Sabtu, 1 Februari 2025

Senin, 150 Angkot di Surabaya Konvoi ke Kantor Gubernur

Laporan oleh Denza Perdana
Bagikan
Ribuan sopir angkutan kota (angkot) se Surabaya aksi demo di depan gedung DPRD Surabaya Jl. Yos Sudarso, Kamis (19/11/2015). Foto: Dok. suarasurabaya.net

Subekti, Ketua DPC Surabaya Federasi Serikat Pekerja Transport Indonesia (F-SPTI) mangatakan, sebanyak 150 angkutan kota (angkot/lyn) di Surabaya akan mengikuti konvoi damai dari Kantor SPTI ke Kantor Gubernur Jawa Timur (Gubernuran) Jalan Pahlawan, Senin (20/3/2017).

“Ini bukan unjuk rasa, kami hanya konvoi damai. Kami tidak mau ada keributan seperti di daerah lain. Jadi kami ingin sampaikan, SPTI Surabaya ini berbeda dari daerah lain. Tapi memang harus tetap mengena,” katanya kepada suarasurabaya.net, Kamis (16/3/2017).

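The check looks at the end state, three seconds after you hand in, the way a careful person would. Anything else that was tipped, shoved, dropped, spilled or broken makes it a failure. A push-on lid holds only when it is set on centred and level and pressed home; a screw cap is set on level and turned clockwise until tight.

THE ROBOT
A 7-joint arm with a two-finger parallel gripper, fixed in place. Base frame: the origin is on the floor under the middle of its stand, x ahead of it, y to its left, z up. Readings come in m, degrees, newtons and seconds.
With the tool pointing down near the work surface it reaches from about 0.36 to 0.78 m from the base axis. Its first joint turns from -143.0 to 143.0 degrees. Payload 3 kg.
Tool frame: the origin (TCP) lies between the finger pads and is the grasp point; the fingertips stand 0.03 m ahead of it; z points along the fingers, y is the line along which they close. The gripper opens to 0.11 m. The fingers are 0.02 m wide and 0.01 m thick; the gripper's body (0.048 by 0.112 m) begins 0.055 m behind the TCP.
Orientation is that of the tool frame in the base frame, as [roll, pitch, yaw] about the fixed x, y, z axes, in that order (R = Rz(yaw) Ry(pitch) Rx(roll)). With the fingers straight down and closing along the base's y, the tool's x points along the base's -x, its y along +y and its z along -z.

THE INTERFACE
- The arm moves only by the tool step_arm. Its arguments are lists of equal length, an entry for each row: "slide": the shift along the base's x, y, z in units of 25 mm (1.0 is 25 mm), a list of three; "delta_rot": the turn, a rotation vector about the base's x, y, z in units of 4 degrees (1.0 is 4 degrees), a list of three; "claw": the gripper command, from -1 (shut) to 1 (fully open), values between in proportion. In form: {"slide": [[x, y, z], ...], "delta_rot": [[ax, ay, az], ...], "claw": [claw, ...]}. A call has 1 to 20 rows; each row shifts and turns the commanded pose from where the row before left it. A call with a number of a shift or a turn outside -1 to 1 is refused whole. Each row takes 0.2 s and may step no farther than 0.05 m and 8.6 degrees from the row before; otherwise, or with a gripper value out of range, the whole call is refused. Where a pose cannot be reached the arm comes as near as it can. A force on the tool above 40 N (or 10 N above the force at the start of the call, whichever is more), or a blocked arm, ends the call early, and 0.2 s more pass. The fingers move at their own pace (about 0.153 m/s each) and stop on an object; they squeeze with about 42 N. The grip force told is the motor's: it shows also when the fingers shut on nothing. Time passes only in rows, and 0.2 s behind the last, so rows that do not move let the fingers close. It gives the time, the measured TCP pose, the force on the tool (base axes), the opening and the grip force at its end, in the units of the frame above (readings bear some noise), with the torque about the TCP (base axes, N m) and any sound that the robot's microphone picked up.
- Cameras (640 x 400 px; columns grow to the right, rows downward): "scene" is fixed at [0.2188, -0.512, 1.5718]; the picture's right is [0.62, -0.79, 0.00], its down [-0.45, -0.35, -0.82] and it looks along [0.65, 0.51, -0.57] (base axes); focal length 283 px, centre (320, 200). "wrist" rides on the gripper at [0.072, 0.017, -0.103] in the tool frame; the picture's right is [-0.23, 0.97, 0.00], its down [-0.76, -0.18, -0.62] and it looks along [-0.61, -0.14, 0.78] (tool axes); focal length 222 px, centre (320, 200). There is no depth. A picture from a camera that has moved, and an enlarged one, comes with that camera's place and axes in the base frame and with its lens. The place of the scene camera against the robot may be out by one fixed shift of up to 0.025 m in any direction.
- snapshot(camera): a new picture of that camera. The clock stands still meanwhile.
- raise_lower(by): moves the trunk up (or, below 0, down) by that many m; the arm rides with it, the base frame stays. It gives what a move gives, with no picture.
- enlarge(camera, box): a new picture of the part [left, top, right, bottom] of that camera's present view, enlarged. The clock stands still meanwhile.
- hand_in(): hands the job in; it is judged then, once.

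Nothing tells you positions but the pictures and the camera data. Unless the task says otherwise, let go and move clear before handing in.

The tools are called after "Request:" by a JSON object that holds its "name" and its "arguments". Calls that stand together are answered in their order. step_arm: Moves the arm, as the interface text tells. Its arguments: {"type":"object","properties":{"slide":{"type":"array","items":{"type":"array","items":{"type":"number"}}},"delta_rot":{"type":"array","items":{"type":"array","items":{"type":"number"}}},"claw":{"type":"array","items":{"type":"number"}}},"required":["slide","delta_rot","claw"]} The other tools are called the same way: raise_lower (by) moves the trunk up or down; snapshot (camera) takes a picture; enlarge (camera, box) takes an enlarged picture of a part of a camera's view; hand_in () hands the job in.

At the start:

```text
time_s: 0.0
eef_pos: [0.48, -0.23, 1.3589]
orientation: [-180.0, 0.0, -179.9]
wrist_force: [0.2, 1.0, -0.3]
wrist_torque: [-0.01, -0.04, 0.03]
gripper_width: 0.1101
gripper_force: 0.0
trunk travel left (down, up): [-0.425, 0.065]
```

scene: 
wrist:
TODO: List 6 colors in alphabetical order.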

Jumlah 150 angkot yang turut konvoi ini, kata Subekti, merupakan hasil kesepakatan dalam rapat koordinasi antara SPTI Surabaya, Organda Surabaya, dan Komunitas Angkutan Kota Surabaya (KAKS). Masing-masing trayek di Surabaya, kata Subekti, dia minta turut menurunkan lima armadanya untuk konvoi.

Adapun rute konvoi ini, sebagaimana dijelaskan oleh Subekti, titik kumpul dari Kantor SPTI di Jalan Tambaksari konvoi mengarah ke Jalan Kusuma Bangsa, ke Jalan Raya Gubeng, Jalan Sumatera, melalui Ngagel menuju ke Wonokromo lalu berputar arah di bawah Jembatan Mayangkara menuju Jalan Raya Wonokromo, Jalan Raya Darmo, ke Tunjungan Plaza (TP).

“Dari TP belok kiri ke Jalan Embong Malang, terus ke Indrapura, lalu sampai di depan Rumah Sakit PHC Perak berputar balik, kembali ke Jalan Pahlawan ke Gubernuran. Nah, di Gubernuran kami minta kesanggupan Pemerintah Provinsi menata angkutan aplikasi yang tidak karu-karuan. Begitu banyak, tanpa izin,” katanya.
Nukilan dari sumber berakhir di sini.